**Task instructions**
Tally the lines that contain the string "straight" and state that total without comment.

**Dataset extract**
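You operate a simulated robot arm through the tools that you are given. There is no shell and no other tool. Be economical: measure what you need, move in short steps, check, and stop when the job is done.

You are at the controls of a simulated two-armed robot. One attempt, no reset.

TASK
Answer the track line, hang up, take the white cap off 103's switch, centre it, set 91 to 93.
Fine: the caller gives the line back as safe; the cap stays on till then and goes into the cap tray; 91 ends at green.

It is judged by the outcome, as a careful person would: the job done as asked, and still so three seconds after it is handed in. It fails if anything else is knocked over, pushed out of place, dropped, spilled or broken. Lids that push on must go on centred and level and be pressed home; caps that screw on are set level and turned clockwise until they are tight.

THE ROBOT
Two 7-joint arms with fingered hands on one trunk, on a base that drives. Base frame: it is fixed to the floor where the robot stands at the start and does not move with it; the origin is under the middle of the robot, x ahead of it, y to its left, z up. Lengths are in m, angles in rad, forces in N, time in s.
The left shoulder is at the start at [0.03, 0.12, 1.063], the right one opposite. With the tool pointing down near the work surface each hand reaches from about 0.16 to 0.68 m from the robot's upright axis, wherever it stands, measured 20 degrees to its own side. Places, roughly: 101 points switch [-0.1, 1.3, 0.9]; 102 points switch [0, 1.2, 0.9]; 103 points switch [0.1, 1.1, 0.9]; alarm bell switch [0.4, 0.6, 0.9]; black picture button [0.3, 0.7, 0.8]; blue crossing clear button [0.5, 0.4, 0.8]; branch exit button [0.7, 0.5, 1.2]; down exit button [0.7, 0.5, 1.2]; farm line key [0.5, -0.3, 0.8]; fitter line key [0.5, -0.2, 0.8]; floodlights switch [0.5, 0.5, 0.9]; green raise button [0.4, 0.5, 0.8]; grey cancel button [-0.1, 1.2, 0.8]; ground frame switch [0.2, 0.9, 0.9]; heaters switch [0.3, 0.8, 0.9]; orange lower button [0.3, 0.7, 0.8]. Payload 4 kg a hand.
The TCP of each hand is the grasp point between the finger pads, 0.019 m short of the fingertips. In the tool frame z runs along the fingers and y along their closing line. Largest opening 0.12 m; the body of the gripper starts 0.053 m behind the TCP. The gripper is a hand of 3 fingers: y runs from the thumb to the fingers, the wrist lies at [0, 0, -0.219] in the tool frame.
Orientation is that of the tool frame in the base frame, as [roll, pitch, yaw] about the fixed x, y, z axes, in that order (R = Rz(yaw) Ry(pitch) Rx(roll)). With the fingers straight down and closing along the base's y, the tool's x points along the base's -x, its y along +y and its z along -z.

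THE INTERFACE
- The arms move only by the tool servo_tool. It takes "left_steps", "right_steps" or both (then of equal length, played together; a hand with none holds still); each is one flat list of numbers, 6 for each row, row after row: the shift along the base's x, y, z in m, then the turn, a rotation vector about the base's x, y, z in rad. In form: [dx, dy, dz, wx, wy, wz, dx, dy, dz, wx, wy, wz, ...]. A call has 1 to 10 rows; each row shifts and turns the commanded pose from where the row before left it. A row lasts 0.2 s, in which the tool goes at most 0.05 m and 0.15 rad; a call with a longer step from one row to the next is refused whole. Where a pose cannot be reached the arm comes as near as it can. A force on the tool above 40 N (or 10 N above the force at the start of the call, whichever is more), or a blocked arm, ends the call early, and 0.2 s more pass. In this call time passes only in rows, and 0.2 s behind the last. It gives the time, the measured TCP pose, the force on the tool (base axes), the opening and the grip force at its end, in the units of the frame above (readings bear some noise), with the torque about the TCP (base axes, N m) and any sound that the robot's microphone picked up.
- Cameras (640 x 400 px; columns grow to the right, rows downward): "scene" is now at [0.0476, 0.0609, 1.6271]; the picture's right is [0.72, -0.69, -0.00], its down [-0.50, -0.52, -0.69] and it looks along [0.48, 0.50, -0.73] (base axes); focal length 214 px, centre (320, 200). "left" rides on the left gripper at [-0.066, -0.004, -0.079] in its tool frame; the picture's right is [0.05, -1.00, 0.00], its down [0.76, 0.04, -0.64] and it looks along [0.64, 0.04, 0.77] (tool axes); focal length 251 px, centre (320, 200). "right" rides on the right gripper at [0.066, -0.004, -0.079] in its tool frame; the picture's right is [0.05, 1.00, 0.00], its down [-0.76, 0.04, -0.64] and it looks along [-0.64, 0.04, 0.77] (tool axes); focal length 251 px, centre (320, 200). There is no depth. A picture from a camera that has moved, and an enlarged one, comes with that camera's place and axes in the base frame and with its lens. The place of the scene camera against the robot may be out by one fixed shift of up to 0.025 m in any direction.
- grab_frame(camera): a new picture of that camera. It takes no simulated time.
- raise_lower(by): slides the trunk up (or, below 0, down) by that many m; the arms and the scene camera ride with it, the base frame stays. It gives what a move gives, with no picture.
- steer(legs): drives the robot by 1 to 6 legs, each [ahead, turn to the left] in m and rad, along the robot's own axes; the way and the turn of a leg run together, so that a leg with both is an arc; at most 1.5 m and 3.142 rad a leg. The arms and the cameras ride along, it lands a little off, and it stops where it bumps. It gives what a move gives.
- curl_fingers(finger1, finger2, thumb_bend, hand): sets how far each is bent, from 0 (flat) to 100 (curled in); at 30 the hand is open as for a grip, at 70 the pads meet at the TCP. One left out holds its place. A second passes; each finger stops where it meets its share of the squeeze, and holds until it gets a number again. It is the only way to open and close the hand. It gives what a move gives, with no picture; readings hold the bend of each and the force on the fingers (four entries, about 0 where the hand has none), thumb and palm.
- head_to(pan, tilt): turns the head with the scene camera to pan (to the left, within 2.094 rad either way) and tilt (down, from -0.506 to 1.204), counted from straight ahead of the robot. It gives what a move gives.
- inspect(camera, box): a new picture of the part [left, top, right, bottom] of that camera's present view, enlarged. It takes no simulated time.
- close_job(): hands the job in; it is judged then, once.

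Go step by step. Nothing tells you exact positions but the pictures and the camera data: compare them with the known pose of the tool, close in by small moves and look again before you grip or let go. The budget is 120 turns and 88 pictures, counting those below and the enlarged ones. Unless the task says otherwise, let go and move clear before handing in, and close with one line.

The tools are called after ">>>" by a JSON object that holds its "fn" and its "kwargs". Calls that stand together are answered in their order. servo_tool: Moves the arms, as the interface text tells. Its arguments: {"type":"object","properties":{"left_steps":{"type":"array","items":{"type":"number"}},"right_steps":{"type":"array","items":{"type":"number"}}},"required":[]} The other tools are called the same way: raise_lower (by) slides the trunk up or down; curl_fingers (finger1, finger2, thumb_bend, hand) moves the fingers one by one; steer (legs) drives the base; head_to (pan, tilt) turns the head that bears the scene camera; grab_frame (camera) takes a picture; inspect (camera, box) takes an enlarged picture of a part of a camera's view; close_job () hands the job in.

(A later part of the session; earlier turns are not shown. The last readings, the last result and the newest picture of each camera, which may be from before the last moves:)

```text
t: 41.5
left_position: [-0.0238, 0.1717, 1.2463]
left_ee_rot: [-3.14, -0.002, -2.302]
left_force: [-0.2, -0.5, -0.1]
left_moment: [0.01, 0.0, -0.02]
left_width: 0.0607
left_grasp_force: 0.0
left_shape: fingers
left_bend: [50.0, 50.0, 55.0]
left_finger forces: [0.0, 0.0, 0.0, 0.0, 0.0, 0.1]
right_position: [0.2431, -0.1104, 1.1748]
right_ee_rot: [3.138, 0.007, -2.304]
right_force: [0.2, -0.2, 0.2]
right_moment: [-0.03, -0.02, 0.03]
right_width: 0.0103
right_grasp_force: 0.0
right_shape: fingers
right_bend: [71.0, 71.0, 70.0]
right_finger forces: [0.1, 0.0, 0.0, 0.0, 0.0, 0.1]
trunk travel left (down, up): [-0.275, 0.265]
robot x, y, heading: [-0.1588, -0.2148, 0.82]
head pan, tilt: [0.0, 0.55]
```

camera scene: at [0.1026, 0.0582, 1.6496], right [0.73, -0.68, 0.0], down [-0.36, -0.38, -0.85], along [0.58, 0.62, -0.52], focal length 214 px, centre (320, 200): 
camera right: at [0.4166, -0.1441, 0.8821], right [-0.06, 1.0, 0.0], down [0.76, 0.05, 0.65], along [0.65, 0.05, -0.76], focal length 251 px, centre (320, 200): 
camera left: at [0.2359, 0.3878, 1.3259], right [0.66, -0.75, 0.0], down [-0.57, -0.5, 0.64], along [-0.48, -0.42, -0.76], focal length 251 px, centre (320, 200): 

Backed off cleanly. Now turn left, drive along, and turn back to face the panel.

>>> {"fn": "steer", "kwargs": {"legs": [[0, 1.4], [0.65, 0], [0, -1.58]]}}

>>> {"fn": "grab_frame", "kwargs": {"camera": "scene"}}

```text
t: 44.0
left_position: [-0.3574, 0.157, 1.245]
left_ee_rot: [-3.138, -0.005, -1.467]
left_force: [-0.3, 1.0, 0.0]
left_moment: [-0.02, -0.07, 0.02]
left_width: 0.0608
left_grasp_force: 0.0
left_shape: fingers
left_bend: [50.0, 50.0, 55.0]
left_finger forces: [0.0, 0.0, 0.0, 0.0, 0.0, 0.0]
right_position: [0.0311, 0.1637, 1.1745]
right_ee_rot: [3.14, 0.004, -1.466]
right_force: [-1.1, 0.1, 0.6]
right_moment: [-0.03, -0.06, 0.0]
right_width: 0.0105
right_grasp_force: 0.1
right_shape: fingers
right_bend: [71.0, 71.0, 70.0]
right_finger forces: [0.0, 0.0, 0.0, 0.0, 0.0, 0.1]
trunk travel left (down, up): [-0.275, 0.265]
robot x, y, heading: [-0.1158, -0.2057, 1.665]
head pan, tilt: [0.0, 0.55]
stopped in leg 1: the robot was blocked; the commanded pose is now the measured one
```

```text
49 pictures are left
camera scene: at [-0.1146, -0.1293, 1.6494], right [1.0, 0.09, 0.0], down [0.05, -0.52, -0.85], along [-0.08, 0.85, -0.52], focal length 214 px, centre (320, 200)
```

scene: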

**Output of the exercise**
2